Assumptions are dangerous because they fail the instant any aspect of the assumption is even moderately flawed. But even pretending that the assumptions are valid, and this pretence is enormous, the flawed process destroys the integrity of traditional safety programs. The focus on outcome, even to the point of using it to measure the efficacy of the process itself, creates a scenario where participants begin to behave against the interest of safety and in the interest of deflection. This leads to poor implementation at every juncture, because inability to prove value proposition one way or another makes it acceptable to create paper, regardless of its meaning; redirect focus in knee-jerk fashion to high visibility “controls” that are often ineffective, and given focus because they appear easy to achieve; generally ignore the quality of primary control processes, which are harder to do and have a longer value delivery; and to entirely ignore the directive management control mechanism.

We have not yet encountered a company that can actually prove whether high priority corrective actions are being done. Even worse, there are no corrective actions for high-consequence events, because there is a failure to recognize the consequences as focused on the outcome.

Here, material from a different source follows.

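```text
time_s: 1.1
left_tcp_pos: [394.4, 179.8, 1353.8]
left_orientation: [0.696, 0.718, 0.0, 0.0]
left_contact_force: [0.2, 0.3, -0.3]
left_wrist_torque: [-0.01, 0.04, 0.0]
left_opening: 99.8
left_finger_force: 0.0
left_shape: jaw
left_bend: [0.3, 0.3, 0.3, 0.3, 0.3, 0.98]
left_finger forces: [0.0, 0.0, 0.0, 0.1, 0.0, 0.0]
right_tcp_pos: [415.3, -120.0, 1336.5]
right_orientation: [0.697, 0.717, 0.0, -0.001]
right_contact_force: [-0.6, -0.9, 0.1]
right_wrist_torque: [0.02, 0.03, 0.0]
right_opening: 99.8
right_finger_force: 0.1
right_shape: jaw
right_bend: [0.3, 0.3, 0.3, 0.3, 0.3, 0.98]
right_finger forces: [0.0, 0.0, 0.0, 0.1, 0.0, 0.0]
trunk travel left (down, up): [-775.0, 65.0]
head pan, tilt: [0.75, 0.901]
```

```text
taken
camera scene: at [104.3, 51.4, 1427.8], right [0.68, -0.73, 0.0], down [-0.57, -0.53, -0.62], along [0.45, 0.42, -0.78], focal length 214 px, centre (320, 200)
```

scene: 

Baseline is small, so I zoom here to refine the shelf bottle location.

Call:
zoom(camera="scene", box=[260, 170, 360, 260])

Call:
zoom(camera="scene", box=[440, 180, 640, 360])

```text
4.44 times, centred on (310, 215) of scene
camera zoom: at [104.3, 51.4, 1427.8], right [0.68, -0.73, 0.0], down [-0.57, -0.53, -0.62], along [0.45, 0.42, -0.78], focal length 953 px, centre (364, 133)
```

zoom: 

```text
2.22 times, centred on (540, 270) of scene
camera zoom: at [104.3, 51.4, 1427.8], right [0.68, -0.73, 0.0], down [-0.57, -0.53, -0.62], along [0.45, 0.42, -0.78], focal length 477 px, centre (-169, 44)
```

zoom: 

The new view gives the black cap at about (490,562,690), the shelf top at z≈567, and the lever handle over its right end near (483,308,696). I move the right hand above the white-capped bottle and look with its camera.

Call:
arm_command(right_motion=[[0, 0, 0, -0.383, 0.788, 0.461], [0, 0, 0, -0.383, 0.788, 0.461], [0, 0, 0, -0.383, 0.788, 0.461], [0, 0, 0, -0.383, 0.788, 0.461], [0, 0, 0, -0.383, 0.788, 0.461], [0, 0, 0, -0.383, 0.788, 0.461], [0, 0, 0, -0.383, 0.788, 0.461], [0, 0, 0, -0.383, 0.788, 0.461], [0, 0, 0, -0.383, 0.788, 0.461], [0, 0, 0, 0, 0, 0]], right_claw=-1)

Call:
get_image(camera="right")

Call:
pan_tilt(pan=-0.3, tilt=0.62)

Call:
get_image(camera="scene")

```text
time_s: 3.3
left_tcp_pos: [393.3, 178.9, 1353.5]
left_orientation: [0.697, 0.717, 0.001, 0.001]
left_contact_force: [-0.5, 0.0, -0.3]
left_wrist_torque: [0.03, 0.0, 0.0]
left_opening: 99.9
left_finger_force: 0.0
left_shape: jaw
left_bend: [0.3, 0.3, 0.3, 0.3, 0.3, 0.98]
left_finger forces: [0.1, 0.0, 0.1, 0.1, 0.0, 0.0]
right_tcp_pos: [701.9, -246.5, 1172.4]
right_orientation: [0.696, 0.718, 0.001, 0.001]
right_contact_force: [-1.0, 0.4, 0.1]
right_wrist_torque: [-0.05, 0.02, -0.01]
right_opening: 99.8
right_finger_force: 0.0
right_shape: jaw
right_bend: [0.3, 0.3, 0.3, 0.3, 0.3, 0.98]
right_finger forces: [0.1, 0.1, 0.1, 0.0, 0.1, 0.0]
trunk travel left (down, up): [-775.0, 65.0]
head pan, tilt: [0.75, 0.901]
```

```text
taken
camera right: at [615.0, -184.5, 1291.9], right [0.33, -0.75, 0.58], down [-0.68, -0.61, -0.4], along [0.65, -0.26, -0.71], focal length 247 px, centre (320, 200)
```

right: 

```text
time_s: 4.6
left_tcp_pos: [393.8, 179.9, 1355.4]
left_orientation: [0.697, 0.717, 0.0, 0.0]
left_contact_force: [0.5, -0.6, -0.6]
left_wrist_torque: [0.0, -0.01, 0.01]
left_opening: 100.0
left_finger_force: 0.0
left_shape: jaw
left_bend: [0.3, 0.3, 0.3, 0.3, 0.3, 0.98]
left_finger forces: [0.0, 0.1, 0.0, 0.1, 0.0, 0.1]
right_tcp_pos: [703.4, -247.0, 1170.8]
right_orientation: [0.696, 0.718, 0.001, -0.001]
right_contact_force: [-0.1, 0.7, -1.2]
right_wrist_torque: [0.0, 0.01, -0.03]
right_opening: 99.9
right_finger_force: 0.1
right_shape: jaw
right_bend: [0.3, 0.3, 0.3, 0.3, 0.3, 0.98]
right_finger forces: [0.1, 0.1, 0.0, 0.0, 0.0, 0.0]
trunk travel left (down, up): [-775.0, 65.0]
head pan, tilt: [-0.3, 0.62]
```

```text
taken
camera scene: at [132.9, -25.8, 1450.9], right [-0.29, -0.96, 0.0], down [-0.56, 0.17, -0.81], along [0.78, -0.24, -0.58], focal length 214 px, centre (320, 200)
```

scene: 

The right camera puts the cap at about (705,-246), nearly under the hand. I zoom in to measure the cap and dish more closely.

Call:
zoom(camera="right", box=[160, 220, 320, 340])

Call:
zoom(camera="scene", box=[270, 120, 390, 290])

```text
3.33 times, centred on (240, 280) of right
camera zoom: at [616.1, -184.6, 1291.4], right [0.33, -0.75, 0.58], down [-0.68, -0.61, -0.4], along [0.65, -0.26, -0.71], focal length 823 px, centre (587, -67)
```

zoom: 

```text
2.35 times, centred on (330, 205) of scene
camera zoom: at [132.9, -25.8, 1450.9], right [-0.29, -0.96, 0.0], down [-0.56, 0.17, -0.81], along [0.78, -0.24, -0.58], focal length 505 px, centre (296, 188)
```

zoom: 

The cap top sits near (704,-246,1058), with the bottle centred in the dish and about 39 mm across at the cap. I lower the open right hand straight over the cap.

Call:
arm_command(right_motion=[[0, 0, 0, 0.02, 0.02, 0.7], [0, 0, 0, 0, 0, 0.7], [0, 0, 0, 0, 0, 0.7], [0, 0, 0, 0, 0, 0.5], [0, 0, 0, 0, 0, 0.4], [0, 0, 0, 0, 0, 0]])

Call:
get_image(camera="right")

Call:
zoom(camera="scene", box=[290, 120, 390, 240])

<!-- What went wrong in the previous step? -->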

When you try to manage an outcome rather than a process, your efforts are entirely wasted, since an effect is not a cause. And contrary to what some might wish, rolling the dice is not a process, it is a risk. Choosing risk that is undefined, uncontrolled, and ultimately unacceptable is not management; management is about using defined process to ensure outcomes. The only thing rolling the dice has in common with management is that it ensures an outcome, which is the eventual failure conditions that will kill workers. All the lip service to the idea that there is no price on a human life flies out the window alongside the improperly harnesses employee when an enterprise approaches safety as something to be done, rather than something to be achieved.